I confess to complete hypocrisy.

I have always derided the Sunday Coronation Street aficionados, for whom the weekly fix of a slew of back-to-back episodes is as addictive as their morning coffee. Now, here am I, a wretched soul who marks down on his wall the number of days that will pass until Season 3 of Downton Abbey begins. The answer is 67: it started on January 6. Well, at least there’s NHL hockey to fall back on. No, wait a minute.

When the Downton Abbey series first aired, I disdained it, having a generation ago watched the period drama Upstairs, Downstairs; and having said to myself, “They’re not going to foist another English country house, master/ servant drama on me.” Big mistake, as it turns out. The only plus is that had I watched the show at the first opportunity, I would have been restlessly counting down to Season 3 for much longer than 67 days.

Downton Abbey, for those who haven’t yet been bewitched, is about the family and servants living in the stately home of the Earl of Grantham. The property is ‘entailed,’ it must pass on to the eldest male heir, which creates many plot complications. The drama begins where Upstairs, Downstairs ended, with the 1912 Titanic disaster depriving the Earl of his only presumptive male heir, and therefore potentially bringing the dynasty to a shuddering halt. By the time Season 2 ends, we have been with the protagonists through World War 1, the Russian revolution, suffragettism, Irish separatism, the telephone, electricity, the motor car and Spanish flu; and we are enter the Roaring Twenties with considerable apprehension for the future of evening attire.

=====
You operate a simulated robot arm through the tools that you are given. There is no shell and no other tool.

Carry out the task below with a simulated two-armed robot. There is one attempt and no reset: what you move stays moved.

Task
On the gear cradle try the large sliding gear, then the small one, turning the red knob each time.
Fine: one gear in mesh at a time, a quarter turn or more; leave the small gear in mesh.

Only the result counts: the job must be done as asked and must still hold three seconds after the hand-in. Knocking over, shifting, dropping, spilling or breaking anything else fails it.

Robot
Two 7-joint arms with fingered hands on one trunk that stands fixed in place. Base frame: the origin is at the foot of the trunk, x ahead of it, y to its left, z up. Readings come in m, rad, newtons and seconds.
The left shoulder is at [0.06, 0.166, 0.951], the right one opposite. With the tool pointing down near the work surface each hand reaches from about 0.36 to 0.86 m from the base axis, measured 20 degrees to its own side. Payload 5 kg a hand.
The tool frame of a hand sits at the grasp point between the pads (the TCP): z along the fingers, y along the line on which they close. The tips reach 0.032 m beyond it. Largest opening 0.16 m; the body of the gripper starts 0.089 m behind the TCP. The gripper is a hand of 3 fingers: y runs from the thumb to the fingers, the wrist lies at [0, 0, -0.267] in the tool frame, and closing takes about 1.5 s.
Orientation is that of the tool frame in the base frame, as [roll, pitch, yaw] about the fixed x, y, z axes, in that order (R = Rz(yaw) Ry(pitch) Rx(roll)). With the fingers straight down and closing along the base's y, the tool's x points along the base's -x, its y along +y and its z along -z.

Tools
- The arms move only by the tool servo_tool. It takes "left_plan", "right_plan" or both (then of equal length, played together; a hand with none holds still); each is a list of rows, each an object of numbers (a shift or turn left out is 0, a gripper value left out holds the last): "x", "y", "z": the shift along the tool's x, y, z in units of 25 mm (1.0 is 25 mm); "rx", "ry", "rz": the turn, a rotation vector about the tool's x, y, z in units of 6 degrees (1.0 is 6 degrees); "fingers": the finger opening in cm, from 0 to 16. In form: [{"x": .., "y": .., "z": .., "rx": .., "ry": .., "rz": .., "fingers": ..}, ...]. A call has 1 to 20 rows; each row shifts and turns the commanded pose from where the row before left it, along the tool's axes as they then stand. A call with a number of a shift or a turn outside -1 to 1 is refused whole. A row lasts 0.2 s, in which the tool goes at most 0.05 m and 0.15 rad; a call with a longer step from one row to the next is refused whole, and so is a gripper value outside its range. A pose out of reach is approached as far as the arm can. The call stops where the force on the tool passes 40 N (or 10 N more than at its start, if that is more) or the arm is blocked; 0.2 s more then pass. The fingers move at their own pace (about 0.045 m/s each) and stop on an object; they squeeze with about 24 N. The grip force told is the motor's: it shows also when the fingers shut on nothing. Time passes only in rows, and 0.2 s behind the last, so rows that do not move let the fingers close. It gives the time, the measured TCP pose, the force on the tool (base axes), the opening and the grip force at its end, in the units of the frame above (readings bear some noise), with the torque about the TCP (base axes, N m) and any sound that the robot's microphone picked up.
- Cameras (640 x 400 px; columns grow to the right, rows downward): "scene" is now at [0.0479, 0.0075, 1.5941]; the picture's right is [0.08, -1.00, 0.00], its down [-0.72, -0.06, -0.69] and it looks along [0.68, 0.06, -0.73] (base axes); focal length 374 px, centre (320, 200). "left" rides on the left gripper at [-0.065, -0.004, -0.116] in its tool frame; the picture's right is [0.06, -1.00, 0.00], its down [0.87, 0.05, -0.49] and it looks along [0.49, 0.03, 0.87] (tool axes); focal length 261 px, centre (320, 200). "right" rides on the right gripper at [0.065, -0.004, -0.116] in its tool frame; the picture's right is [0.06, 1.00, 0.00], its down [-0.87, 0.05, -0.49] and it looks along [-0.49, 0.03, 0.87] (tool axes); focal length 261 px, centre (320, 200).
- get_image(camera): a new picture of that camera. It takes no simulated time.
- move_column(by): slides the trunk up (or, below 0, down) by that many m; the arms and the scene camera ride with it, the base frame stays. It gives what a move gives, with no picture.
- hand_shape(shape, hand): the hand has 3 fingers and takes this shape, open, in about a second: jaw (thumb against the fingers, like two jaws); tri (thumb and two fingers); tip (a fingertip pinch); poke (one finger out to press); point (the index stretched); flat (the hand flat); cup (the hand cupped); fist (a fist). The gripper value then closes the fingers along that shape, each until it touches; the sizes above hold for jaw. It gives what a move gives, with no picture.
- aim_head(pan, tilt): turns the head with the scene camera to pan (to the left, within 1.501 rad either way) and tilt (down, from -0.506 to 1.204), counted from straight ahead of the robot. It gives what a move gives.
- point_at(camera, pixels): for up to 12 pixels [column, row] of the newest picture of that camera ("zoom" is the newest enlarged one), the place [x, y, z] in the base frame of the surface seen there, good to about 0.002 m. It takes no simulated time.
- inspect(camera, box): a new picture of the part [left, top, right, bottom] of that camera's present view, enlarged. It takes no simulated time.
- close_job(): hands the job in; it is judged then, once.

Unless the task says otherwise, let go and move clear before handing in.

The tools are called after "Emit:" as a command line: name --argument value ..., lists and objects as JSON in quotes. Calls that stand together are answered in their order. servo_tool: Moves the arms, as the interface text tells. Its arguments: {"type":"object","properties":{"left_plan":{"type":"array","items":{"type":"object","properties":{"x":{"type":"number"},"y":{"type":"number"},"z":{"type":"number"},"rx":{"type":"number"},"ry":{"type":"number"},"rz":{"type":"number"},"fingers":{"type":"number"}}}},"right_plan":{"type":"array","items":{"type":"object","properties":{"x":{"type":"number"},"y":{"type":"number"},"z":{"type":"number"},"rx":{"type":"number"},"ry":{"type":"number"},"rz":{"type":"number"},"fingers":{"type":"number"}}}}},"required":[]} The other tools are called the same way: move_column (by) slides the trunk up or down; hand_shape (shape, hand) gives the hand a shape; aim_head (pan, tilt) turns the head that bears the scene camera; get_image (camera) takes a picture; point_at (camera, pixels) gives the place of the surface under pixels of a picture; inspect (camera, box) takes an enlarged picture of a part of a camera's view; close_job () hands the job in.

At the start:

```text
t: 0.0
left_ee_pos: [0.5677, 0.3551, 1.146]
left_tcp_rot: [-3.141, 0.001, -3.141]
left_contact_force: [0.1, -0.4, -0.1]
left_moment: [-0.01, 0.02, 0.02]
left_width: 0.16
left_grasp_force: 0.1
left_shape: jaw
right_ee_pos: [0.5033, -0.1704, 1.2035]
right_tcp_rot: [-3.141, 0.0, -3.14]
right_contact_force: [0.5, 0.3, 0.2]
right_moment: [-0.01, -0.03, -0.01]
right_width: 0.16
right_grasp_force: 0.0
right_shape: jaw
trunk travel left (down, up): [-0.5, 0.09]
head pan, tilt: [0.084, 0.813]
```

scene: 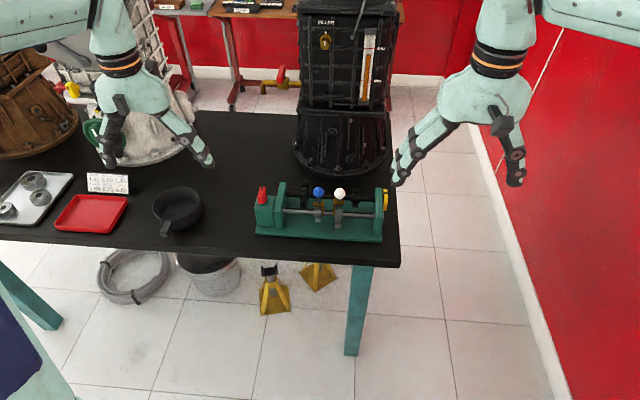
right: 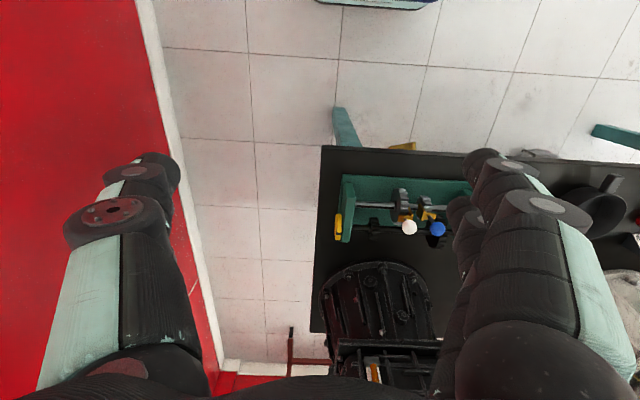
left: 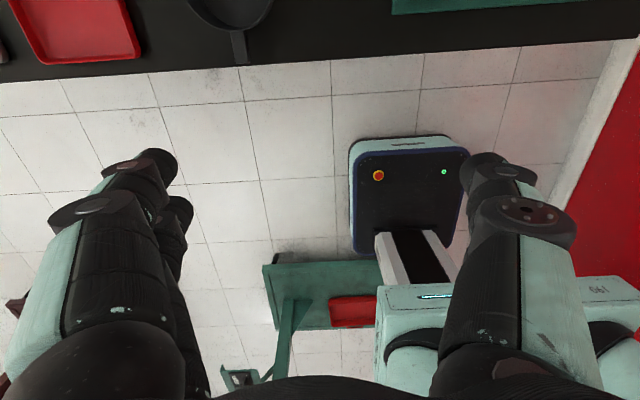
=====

All the while, a host of characters, aristocratic and common, noble and ignoble, proud and practical, chivalrous and unchivalrous, parade their individual life dramas before us. It’s almost impossible to avoid the hook. The genius of the production is everywhere, be it in the story line, the staging or the acting. Each character presents him- or her-self in a brief vignette, which manages to take us right to his or her heart. Not once do we feel anything is out of place, even though we are looking back a century. A simple physical gesture or facial expression conveys a host of emotions. Words evoke much more of what is unsaid.

I made the critical mistake of buying the series compilation disks, which allowed me to watch a couple of episodes almost every evening over a short few days. Now it’s over and I feel as if I’ve deprived of my family, at least for another 67 days. By that, I mean I really, really care whether the ill-starred Mr. Bates will ever find some good fortune; whether the ambitious Thomas will learn the error of his scheming ways; whether Daisy the kitchen maid will rise above her lowliest of stations; and whether Carson the butler will survive all of the challenges to his stature, including prospective obsolescence. To say the least, I feel a tad foolish that I am over-invested, emotionally, in the fortunes of a fictional household. I feel more keenly for the servants than the ennobled; they have more to gain from the right moves, and more information at their disposal because they know what goes on both upstairs and downstairs, while upstairs has only a glimmer of the downstairs machinations.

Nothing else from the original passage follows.